А к историческим документам мы, как правило, относимся так же, как к судебным показаниям. Однако мы нарушаем это правило в случае Гийома де Машо – а он, может быть, вовсе и не заслуживает особого отношения. Мы утверждаем, что упомянутые в «Суде короля Наваррского» гонения реальны. Коротко говоря, мы утверждаем, что способны извлечь правду из текста, который грубо ошибается относительно ключевых пунктов. Но если у нас есть основания не доверять этому тексту, то мы должны считать его сомнительным весь целиком и не брать его за основу ни для каких достоверных выводов, не исключая и вывода о самом факте гонений.

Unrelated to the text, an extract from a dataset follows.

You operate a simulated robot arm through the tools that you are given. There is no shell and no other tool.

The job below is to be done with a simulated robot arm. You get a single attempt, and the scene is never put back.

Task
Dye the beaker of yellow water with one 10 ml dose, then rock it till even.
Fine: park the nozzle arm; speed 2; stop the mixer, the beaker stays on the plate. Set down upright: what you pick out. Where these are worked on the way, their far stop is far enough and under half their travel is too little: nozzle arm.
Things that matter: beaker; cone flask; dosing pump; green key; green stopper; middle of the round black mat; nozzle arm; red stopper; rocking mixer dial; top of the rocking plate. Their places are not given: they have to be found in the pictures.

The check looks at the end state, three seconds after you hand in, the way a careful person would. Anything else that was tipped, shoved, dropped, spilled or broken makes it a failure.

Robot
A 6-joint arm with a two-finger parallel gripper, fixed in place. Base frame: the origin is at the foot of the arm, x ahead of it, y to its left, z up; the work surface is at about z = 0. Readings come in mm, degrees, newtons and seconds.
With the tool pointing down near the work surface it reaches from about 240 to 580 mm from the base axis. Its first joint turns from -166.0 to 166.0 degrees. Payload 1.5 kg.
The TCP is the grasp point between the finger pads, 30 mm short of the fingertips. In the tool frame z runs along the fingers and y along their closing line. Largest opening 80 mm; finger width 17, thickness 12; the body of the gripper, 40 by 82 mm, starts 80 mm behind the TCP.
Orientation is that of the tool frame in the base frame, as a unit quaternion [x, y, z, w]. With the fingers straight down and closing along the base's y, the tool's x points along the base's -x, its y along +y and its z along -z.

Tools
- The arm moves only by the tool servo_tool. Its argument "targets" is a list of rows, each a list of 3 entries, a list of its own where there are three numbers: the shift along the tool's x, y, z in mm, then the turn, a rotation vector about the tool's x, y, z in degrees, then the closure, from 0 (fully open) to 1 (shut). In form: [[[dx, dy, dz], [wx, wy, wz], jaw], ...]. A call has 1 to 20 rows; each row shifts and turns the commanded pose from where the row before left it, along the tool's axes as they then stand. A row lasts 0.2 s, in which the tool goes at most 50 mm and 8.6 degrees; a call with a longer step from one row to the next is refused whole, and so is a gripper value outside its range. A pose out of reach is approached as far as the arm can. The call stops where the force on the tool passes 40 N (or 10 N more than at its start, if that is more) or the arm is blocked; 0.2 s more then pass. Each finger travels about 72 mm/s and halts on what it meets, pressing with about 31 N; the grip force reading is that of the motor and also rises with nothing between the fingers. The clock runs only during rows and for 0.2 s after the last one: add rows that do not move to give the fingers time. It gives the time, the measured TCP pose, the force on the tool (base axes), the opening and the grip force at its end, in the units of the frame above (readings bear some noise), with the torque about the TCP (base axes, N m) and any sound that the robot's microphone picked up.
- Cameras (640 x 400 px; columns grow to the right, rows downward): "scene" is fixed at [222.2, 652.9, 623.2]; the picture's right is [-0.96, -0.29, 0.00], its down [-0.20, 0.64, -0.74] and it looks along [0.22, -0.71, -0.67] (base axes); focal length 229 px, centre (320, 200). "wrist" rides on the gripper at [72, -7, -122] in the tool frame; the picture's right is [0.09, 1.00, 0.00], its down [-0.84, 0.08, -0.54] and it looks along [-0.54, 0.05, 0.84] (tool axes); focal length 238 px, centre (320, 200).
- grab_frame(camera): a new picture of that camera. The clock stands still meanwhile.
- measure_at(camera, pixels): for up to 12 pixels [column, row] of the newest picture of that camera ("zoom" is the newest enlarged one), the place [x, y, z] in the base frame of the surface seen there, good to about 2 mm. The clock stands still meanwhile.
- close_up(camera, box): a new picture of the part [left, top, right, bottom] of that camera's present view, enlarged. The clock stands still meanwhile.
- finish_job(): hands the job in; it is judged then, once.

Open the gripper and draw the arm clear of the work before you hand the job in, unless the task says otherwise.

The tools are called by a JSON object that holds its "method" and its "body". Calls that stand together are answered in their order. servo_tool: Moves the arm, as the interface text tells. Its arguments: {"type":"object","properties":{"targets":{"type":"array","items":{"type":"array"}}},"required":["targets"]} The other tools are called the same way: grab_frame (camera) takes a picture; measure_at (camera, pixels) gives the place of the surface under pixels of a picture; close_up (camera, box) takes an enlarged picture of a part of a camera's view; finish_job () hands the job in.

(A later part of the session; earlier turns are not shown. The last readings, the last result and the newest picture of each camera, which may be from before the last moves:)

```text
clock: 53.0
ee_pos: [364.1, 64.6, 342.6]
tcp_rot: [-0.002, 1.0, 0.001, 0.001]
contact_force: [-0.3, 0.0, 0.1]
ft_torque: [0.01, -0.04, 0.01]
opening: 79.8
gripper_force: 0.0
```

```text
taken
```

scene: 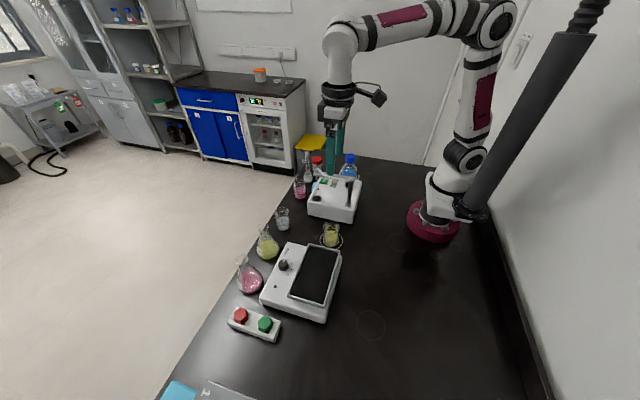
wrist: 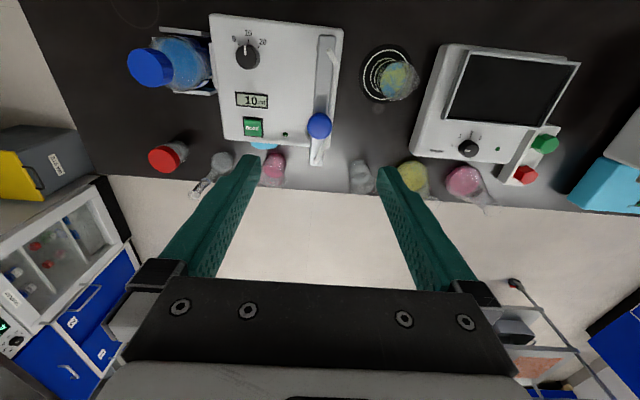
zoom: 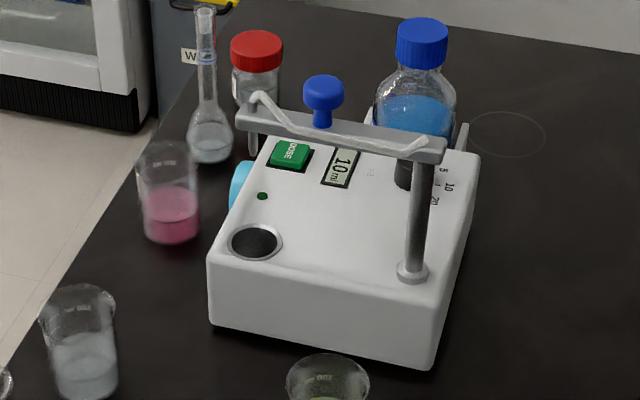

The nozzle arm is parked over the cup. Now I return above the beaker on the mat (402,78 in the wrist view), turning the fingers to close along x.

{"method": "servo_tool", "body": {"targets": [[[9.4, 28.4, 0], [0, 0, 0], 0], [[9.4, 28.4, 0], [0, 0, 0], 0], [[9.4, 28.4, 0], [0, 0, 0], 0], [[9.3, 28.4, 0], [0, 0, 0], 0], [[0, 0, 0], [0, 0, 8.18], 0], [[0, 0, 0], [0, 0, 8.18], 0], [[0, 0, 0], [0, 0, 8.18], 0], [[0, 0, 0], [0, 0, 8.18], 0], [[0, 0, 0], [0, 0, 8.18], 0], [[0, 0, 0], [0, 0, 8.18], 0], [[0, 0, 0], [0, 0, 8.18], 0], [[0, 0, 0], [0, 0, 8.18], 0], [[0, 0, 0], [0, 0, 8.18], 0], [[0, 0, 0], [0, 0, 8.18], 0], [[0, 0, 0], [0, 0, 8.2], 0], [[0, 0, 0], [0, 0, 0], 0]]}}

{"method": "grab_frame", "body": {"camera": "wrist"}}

Откуда же тогда поразительная уверенность нашего утверждения: евреев действительно убивали? Ответ вроде бы очевиден: мы не читаем этот текст изолированно. Существуют другие тексты той же эпохи; они трактуют те же сюжеты; некоторые из них ценнее, чем текст Гийома. Их авторы обнаруживают меньшую доверчивость. Все вместе они образуют плотную сетку исторических сведений, в которую мы и помещаем текст Гийома. Благодаря главным образом этому контексту нам и удается отделить правду от лжи в процитированном пассаже. Действительно, антисемитские гонения во время Черной чумы – достаточно хорошо известный набор фактов. Мы уже располагаем надежно установленными знаниями и потому подходим к новым текстам с определенными ожиданиями. И текст Гийома эти ожидания оправдывает.

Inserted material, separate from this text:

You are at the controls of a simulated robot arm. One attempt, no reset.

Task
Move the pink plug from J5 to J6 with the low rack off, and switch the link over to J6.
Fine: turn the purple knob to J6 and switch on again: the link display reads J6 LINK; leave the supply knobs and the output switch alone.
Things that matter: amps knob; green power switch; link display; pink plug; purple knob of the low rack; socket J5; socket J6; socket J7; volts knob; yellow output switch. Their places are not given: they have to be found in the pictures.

В плане нашего индивидуального опыта и непосредственного контакта с текстом это объяснение не является ложным, но с теоретической точки зрения оно неудовлетворительно.
Разумеется, сетка исторических сведений существует, но образующие ее документы никогда не бывают намного надежнее, чем текст Гийома, – по тем же или по каким-то иным основаниям. И мы не можем найти для Гийома точное место в этом контексте, поскольку мы (как я уже сказал) не знаем, где разворачиваются изложенные им события – может быть, в Париже, а может быть, в Реймсе, а может быть, и в каком-то другом городе. Как бы то ни было, контекст здесь не играет решающей роли: современный читатель, даже и не зная об этом контексте, пришел бы к тому же прочтению, которое предложил я. Он пришел бы к выводу, что, скорее всего, жертвы были несправедливо истреблены. Таким образом, он счел бы, что текст говорит неправду, поскольку жертвы невинны, но в то же самое время он счел бы, что текст говорит правду, поскольку жертвы реальны. Он отличил бы в итоге правду от лжи – в точности так же, как мы сейчас ее отличили. Что же дает нам эту способность? Не удобнее ли было бы систематически руководствоваться принципом корзины яблок, которую мы выкидываем целиком, если в ней найдется хоть одно гнилое? Не следует ли тут усмотреть ослабление подозрительности, остаток той наивности, от которой бы современная гиперкритика избавилась, если бы ей предоставили свободу действий? Не следует ли признать, что всякое историческое знание недостоверно и что из такого текста, как наш, нельзя извлечь ничего, даже реальности самого факта гонений?
На все эти вопросы нужно ответить категорическим отрицанием. Безоговорочный скептицизм не учитывает природы текста. В этом тексте между вероятными и невероятными данными существуют весьма своеобразные отношения. Разумеется, сначала читатель не может сказать: это – неправда, это – правда. Он видит только темы более или менее невероятные и вероятные. Множащиеся смерти вероятны – видимо, случилась эпидемия. Но отравления не очень вероятны, особенно в столь массовых масштабах, как это описано у Гийома. В XIV веке люди не располагали веществами, способными привести к столь губительным последствиям. Ненависть автора к предполагаемым виновникам ясно выражена; она делает его тезис крайне подозрительным.